USE OF MEDICAL POT SAFE FOR HIV PATIENTS ON OTHER DRUGS

DURBAN, South Africa - The first U.S. study using medical marijuana for people with HIV
has found that smoking the plant does not disrupt the effect of antiretroviral drugs that keep
the virus in check.

The results were announced Thursday at the 13th International AIDS Conference and are the
first to be released from research conducted at San Francisco General Hospital into the use of
marijuana by people infected with HIV.

It took four years for UC San Francisco professor Donald Abrams to jump through hurdles
erected by the federal government to get the research under way, and in the process he was
restricted to focusing on marijuana's safety rather than its effectiveness.

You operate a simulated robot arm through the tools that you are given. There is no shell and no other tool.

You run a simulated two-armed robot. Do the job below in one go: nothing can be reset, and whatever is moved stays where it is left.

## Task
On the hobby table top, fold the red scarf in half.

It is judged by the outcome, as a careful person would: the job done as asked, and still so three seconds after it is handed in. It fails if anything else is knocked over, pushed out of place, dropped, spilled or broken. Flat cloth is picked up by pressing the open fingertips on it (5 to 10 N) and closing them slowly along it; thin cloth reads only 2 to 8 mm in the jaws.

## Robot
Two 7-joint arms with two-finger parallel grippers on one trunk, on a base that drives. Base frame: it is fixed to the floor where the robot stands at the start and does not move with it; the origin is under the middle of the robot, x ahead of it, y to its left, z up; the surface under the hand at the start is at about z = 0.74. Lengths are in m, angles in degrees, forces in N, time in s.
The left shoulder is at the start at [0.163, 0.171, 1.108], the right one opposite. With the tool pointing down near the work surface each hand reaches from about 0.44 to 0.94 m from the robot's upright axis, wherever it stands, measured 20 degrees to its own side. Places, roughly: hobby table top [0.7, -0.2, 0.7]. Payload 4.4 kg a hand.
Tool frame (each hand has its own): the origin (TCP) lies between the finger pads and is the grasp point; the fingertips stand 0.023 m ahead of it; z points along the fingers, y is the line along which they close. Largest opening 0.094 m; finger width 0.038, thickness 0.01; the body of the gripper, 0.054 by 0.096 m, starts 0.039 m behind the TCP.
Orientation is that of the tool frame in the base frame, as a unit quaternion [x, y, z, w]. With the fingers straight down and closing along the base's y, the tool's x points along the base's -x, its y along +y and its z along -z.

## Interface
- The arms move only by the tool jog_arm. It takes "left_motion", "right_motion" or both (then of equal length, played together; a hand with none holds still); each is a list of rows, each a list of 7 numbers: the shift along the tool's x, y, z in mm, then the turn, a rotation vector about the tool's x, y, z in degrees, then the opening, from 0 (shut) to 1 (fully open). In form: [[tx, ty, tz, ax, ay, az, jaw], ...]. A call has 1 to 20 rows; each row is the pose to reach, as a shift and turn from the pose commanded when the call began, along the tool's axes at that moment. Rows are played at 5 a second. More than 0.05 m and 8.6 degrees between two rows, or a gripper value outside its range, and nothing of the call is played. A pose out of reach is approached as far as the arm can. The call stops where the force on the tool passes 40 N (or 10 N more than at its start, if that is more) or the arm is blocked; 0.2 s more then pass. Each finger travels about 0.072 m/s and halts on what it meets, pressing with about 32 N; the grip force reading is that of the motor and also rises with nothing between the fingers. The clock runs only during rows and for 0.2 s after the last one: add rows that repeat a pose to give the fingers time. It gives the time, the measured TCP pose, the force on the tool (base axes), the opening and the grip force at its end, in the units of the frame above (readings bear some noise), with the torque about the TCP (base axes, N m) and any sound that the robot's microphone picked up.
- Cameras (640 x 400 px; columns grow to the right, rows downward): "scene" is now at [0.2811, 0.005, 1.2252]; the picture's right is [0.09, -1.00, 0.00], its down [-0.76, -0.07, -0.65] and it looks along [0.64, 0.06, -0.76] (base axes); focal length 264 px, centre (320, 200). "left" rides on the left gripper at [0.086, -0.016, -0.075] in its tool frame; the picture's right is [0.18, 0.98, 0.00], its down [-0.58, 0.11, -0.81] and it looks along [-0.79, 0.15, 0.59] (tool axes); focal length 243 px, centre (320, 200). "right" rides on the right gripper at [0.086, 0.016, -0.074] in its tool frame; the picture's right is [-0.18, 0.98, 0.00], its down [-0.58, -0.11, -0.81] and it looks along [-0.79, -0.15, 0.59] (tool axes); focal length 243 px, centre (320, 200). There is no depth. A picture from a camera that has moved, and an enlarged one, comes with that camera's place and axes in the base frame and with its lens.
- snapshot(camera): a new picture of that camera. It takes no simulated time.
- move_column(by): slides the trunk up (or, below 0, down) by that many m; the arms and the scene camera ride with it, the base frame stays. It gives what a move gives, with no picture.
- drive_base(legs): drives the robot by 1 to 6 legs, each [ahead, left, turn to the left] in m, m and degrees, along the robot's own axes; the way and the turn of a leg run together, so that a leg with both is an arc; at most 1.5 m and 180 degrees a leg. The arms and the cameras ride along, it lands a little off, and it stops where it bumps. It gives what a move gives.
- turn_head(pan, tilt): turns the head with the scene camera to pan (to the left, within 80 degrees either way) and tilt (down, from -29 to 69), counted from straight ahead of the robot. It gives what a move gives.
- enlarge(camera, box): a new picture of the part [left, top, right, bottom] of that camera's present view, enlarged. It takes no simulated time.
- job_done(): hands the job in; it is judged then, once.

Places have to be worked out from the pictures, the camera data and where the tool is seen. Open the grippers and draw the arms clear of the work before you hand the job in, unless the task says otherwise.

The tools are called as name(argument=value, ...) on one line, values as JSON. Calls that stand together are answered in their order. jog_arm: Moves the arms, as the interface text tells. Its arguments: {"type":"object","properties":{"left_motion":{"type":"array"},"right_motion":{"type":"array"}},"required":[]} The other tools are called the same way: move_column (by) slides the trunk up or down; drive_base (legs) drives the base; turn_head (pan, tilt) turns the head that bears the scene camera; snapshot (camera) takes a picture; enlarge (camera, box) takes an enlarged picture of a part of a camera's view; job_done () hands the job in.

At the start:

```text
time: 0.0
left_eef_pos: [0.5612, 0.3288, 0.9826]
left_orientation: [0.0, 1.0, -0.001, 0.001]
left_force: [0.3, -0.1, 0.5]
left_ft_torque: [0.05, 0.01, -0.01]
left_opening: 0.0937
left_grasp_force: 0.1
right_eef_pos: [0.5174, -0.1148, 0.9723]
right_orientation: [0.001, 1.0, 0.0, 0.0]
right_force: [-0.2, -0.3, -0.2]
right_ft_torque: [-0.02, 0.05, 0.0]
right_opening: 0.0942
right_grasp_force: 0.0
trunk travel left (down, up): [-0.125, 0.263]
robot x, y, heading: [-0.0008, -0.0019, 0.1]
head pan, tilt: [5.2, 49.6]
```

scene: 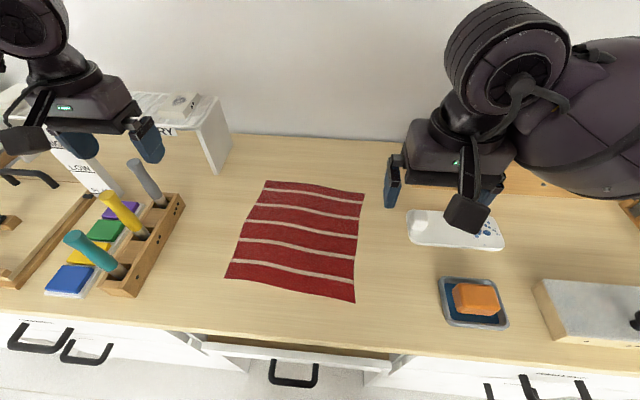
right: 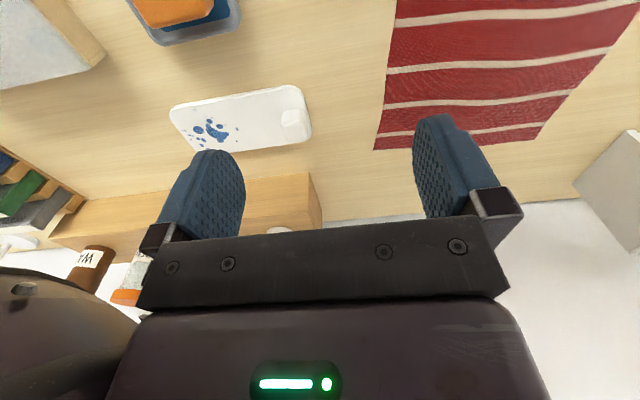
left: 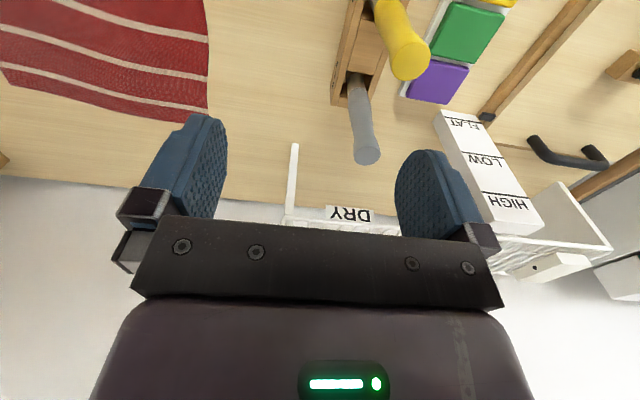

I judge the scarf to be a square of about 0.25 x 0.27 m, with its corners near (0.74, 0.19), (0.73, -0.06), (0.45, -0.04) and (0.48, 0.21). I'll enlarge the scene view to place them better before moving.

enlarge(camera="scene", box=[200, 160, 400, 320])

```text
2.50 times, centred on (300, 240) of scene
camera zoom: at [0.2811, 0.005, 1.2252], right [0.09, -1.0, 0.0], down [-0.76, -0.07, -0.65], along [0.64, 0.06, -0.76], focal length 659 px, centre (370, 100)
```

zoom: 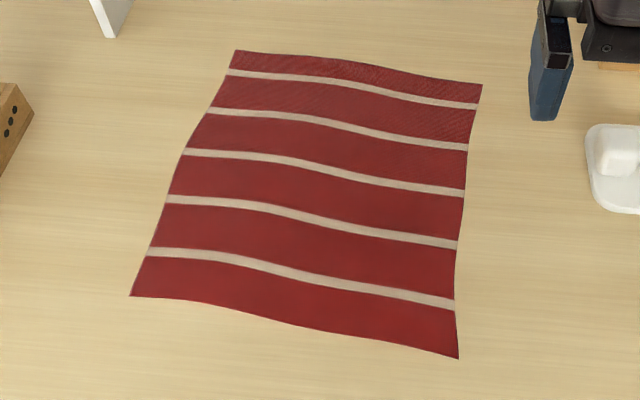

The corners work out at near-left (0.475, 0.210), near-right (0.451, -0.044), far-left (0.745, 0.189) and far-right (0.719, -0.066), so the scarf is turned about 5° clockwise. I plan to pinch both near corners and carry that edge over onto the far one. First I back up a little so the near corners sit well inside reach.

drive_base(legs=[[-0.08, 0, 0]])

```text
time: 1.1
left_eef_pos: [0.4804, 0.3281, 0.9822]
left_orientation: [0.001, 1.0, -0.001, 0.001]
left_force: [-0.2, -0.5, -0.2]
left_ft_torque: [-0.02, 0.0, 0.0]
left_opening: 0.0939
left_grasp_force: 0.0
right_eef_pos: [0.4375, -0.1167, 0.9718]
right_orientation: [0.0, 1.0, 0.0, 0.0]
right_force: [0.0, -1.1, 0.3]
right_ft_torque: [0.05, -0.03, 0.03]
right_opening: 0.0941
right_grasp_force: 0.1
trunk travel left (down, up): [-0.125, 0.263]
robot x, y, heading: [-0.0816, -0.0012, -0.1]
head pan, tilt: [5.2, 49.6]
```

The 67 people who participated in the study were kept in the hospital during the 25-day study
period.

"Any good clinician with his eyes and ears open has known for a long time that cannabis is
very useful in the treatment of AIDS reduction syndrome and does not harm patients." said
Dr. Lester Greenspoon, professor of psychiatry at Harvard University and author of
"Marijuana: The Forbidden Medicine."

"When all the dust settles, and when marijuana is admitted to the U.S. pharmacopoeia, it will
be seen as one of the least toxic drugs in the whole compendium. What Don (Abrams) has
done is put the seal of approval on a new drug with his double blind study."

The participants were divided into three groups - one set smoking pot, another taking a pill
containing pot's main ingredient, and a third taking a placebo pill.

In all groups, tests showed that the level of virus in the blood dropped or remained
undetectable by current tests. But those taking marijuana either by smoking or in a pill form
saw their level drop slightly more than those on the placebo.

Researchers also found that those using the pill or smoking pot gained an average of 2.2
kilograms, compared to .6 kilograms in the placebo group.